History in black, white

Slavery and separation part of local heritage

Slavery and separation part of local heritage

February 03, 2003|by ANDREA ROWLAND

Blacks in Washington County share a local history rooted along a less-than-one-quarter-mile stretch in downtown Hagerstown. Jonathan Street has housed, fed, entertained - and sometimes frightened - many of its black residents for more than two centuries.

Jonathan Street is so named only through the black district. The street is mostly white on each end, where it's known as Summit Avenue to the south and Forest Drive to the north. That is a point of contention among those who believe this makes it easy for the city to profile a Jonathan Street address as a black address.

The three predominantly black blocks sandwiched between Summit Avenue and Forest Drive once housed the county jail that held ne'er-do-wells and fugitive slaves waiting to be freed, reclaimed or sold on the nearby auction block. Jonathan Street was a settling place for free blacks in the county and the site of their first churches, city homes and businesses.


Until the 1960s, common practice prevented members of Hagerstown's black community from leaving Jonathan Street.

Black history files at the Washington County Historical Society include a recent comprehensive study of the area called the "Heritage Preservation Project." The study includes census data and historical, social, educational, religious, economic and architectural information about the area's first black community.

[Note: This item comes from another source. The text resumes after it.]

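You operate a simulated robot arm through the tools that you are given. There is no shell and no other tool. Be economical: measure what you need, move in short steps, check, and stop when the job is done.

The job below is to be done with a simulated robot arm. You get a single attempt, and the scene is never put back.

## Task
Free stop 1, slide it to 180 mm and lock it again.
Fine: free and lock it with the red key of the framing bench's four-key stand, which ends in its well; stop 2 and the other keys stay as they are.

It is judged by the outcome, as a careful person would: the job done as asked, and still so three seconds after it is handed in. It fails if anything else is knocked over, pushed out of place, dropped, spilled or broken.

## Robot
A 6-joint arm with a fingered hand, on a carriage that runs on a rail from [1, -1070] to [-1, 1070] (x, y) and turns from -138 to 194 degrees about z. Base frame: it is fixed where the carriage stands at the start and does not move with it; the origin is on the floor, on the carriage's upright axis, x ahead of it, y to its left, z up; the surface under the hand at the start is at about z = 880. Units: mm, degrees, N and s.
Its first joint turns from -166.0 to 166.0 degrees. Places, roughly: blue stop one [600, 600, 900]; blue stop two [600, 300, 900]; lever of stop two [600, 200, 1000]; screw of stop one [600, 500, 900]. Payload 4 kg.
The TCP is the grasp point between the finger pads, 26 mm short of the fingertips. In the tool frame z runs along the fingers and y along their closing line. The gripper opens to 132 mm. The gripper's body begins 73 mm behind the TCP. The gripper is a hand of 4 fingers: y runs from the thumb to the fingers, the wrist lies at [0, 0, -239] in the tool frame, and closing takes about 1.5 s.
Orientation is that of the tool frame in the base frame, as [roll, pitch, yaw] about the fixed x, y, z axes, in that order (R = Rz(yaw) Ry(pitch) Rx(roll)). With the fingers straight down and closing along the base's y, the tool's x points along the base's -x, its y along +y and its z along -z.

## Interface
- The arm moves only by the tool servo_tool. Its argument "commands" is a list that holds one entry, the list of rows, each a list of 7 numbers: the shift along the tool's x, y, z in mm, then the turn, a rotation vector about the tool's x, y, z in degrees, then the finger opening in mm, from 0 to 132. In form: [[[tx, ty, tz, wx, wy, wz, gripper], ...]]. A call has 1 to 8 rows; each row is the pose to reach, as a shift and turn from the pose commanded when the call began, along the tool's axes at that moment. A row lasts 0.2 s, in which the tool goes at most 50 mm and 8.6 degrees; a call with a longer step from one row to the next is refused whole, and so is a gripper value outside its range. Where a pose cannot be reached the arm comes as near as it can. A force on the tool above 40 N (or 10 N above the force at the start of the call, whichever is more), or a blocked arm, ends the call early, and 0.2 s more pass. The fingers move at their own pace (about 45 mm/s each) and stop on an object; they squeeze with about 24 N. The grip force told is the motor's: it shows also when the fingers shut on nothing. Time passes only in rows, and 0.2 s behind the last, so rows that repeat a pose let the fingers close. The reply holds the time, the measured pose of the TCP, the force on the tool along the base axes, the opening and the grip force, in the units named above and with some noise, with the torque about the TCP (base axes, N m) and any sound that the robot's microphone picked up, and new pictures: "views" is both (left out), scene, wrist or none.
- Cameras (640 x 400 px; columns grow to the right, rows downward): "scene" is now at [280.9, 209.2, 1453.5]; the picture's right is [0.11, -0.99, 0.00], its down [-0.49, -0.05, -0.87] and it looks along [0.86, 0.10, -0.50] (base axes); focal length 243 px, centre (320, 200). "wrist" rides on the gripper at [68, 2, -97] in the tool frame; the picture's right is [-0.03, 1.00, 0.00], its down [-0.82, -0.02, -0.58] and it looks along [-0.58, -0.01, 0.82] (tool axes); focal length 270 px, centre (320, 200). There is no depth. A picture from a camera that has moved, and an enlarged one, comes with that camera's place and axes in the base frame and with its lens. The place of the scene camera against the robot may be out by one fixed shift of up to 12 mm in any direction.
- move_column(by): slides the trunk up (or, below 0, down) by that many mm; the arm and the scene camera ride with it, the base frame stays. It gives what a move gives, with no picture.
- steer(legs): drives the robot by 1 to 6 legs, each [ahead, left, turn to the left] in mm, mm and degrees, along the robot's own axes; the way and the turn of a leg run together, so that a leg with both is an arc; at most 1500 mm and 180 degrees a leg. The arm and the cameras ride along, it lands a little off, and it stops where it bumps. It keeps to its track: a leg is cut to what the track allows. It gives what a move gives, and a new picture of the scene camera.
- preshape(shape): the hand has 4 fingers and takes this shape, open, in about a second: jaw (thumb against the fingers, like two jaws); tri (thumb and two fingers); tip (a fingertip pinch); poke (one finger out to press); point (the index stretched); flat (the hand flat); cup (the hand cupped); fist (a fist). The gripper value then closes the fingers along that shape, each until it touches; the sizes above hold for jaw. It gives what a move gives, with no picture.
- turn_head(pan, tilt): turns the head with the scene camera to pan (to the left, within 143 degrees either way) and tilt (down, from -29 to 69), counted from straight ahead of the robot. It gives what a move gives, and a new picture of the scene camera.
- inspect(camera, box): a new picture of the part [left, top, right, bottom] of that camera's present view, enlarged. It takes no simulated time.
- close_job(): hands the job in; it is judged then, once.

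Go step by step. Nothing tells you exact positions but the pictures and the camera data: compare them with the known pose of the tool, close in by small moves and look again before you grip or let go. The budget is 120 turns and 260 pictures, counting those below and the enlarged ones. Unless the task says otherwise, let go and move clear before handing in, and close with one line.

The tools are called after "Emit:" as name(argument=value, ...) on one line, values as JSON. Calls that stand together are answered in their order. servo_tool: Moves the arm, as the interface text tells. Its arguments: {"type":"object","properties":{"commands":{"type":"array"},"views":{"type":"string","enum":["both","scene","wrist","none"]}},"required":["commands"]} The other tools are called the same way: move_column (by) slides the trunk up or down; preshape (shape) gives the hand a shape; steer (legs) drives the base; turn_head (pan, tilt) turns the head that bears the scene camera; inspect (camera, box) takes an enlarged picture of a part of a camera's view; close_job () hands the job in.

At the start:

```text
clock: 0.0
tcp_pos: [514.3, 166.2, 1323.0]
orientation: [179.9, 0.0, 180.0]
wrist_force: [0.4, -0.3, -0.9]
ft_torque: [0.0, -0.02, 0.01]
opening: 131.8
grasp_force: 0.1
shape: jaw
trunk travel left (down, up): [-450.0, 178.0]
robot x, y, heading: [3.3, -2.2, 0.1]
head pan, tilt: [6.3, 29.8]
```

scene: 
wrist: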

The City of Hagerstown in 2002 commissioned the study to help preserve an often overlooked slice of county history, City Planning Director Kathleen Maher said.

Settlers arrive

Local black history most likely dates to the mid-1700s, when European American settlers brought their slaves to Washington County. By 1790, Washington County's nearly 16,000 residents included 64 free blacks and almost 1,300 slaves - half the number of enslaved persons in neighboring Frederick County - while the state's slave population totaled about 103,000, according to the first American census.

Washington County landowner John Barnes in 1790 boasted the highest number of slaves at 75. The county's slave and white populations continued to climb in tandem into the first quarter of the 18th century, peaking at more than 3,200 slaves in 1820, but whites in Washington County still ranked low statewide in slave ownership.

Prince George's and Anne Arundel counties each counted more than 10,000 slaves, according to 1820 census figures.

Only about 11 percent of white Washington Countians could afford to own slaves, according to the "Heritage Preservation Project." The area's large German population tended to avoid slave ownership, and a great number of slaves weren't needed to work on the county's proliferation of small, owner-occupied farms

Quakers and Methodists led anti-slavery movements in Washington County, but the area was far from a safe haven for escaping slaves. The county's border-state location attracted slaves fleeing to the north through neighboring Pennsylvania's many Underground Railroad stops.

Although there are no documented Underground Railroad stops in Washington County, "Big Sam" Williams, a free black who owned a farm on the Potomac River at Four Locks, was known for helping escaping slaves across the waterway in the mid-19th century. (Williams' son, Nathan, and his family farmed Fort Frederick - now a state park - from 1857 to 1911.)

Washington County's roads were patrolled for escaping slaves, and blacks caught without documentation were held at the county jail on Jonathan Street until their status was resolved.

Racial constraints

Racial constraints tightened after a Virginia slave rebellion in 1831. The Maryland General Assembly passed legislation that reduced blacks' access to religion, education and jobs. Black farmers needed special licenses to sell their goods, and free blacks were discouraged from returning to the state, according to information at the Washington County Historical Society.

Maryland even dedicated state funds to return free blacks to Africa. In 1833, 19 free blacks from Frederick and Washington counties were sent to Liberia.

In Hagerstown, blacks were not allowed to gather in such public places as the Market House.

As a gateway to the North, Hagerstown beckoned slave catchers and traders. Slave markets were found in Sharpsburg and Beaver Creek, on Jonathan Street and in front of the courthouse in Hagerstown.

The possibility of being shipped to the South's brutal cotton fields so terrified some local slaves they mutilated themselves to discourage buyers. The fear of going south prompted a slave woman owned by Susan Gray of Boonsboro to cut off her left hand with an ax in 1906, according to historical documents.

Two black churches were established on and near Jonathan Street - Asbury United Methodist Church in 1818 and Ebenezer African Methodist Episcopal in 1838 - as free blacks continued to settle in the area. The county's black population of about 4,130 included more than 1,500 freedmen by 1840, according to census data.